▸ PASSAGE GIVEN:
═══
Question

If $f\left(x\right)={\sin }^{-1}\sqrt{\frac{\sqrt{1+x^2}-1}{2\sqrt{1+x^2}}},$ then which of the following is (are) CORRECT?

• A. $f^{\prime }(-1)=\frac{-1}{4}$
• B. Range of $f\left(x\right)$ is $[0,\frac{\pi }{2}]$
• C. $f^{\prime }\left(x\right)$ is an odd function
• D. $\underset{x\to 0}{lim}\frac{f\left(x\right)}{x}=\frac{1}{2}$

Answer 1

Answer: (A), (C)
═══
▸ WHAT YOU SHOULD DO:
Set down the passage given once more as it stands.
═══
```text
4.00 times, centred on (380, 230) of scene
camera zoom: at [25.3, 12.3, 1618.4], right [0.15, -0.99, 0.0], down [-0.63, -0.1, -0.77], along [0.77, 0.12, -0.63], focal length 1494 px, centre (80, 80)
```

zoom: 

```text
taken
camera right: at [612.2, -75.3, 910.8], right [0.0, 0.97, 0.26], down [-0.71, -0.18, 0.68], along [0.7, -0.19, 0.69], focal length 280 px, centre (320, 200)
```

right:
═══
▸ ANSWER TO THE EXERCISE:
Question

If $f\left(x\right)={\sin }^{-1}\sqrt{\frac{\sqrt{1+x^2}-1}{2\sqrt{1+x^2}}},$ then which of the following is (are) CORRECT?

• A. $f^{\prime }(-1)=\frac{-1}{4}$
• B. Range of $f\left(x\right)$ is $[0,\frac{\pi }{2}]$
• C. $f^{\prime }\left(x\right)$ is an odd function
• D. $\underset{x\to 0}{lim}\frac{f\left(x\right)}{x}=\frac{1}{2}$

Answer 1

Answer: (A), (C)